## Tasks to complete
a) Pull out the sentences of the extract provided that run from "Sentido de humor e" through "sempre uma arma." and give them unchanged.
b) Extend the extract provided, starting right after its last sentence.
Start of Extract provided
Sentido de humor e carreira política são coisas que nem sempre andam juntas. Ou quando andam, às vezes é disfarçado. Veja-se o caso de Jaime Gama – o homem que José Lello queria que tivesse sido secretário-geral do PS. Gama esconde ao público o seu magnífico sentido de humor. José Lello, não. Durante a sua longa carreira política, o humor foi sempre uma arma.
José Lello chegou à Assembleia da República nas eleições antecipadas de 25 de abril de 1983, quando a bancada socialista era apoiante do governo do bloco central – primeiro-ministro Mário Soares, número dois Carlos Alberto da Mota Pinto, líder do PSD. Não entrou nas listas do PS feitas por António Costa. A sua grande proximidade a José Sócrates – de quem foi um dos grandes defensores na praça pública desde que começou a Operação Marquês – não convinha ao partido, mas o próprio revelou em entrevista ao i que apesar de ter sempre «gostado muito» do Parlamento, já se sentia «cansado».
Lello – que sempre esteve com Mário Soares e Jaime Gama contra o chamado ex-secretariado de Constâncio, Guterres e Sampaio – fez parte do grupo impulsionador da embrionária candidatura de José Sócrates a secretário-geral do PS, que se começou a desenhar quando Ferro Rodrigues ainda era líder dos socialistas.
Na entrevista, Lello conta como era a conspiração contra Ferro: «O Ferro Rodrigues foi para a liderança e eu era, como de costume, contra o Ferro. Fui contra o Ferro, contra o Sampaio e mantive sempre boas relações… Mas é nessa altura, estava o Ferro na liderança, que começamos a fazer a campanha do Sócrates. E ele não queria, era do secretariado do Ferro… Estamos na altura do Durão Barroso, fazíamos uns jantares, começou-se a colocar coisas na imprensa… Ele ficava furioso, achava que era uma coisa indelicada. Mas nós não tínhamos nada a ver com isso, éramos claramente contra o Ferro».
End of Extract provided
Start of Dataset section
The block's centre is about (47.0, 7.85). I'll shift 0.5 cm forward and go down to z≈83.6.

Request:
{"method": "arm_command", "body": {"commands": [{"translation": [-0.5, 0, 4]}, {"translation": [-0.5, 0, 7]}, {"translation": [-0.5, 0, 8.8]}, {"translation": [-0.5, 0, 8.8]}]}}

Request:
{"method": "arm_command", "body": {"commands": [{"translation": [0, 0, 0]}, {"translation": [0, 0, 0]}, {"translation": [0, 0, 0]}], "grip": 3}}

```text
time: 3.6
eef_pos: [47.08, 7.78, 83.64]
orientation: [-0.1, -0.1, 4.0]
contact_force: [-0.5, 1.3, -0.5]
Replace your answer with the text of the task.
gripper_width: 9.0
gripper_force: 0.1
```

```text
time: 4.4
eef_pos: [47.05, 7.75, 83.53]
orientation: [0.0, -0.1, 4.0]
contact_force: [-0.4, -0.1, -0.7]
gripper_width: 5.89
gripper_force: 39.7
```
End of Dataset section
## The results
a)
Sentido de humor e carreira política são coisas que nem sempre andam juntas. Ou quando andam, às vezes é disfarçado. Veja-se o caso de Jaime Gama – o homem que José Lello queria que tivesse sido secretário-geral do PS. Gama esconde ao público o seu magnífico sentido de humor. José Lello, não. Durante a sua longa carreira política, o humor foi sempre uma arma.

b)
A conspiração que começou nuns ‘jantares’ teve sucesso. «Era um grupo forte onde estava o Serrasqueiro, o Renato Sampaio. O próprio António Costa também vinha aos nossos jantares. O Pina Moura. E, de repente, o Santana cai e o Ferro demite-se. Nessa noite estava um grupo em Amarante, o [Francisco] Assis também lá estava, a tentar convencê-lo [a Sócrates] e ele não queria. Que primeiro tínhamos de perguntar ao eterno António Vitorino que, como de costume, não quis. E pronto, ele apareceu, nós já tínhamos feito o levantamento das federações todas – é assim que se trata da mercearia partidária. E ele ganhou claramente as eleições.
José Lello foi ministro do Desporto num governo liderado por António Guterres. Antes tinha sido secretário de Estado das Comunidades quando Jaime Gama era ministro dos Negócios Estrangeiros. Foi ainda Presidente do Conselho de Administração da Assembleia da República e presidente da Assembleia Parlamentar da NATO.
O Presidente da República, Marcelo Rebelo de Sousa, sublinhou o «valor e contributo para a causa pública» dados em vida pelo socialista. Ferro Rodrigues, presidente do parlamento, destacou «a frontalidade» do ex-deputado socialista.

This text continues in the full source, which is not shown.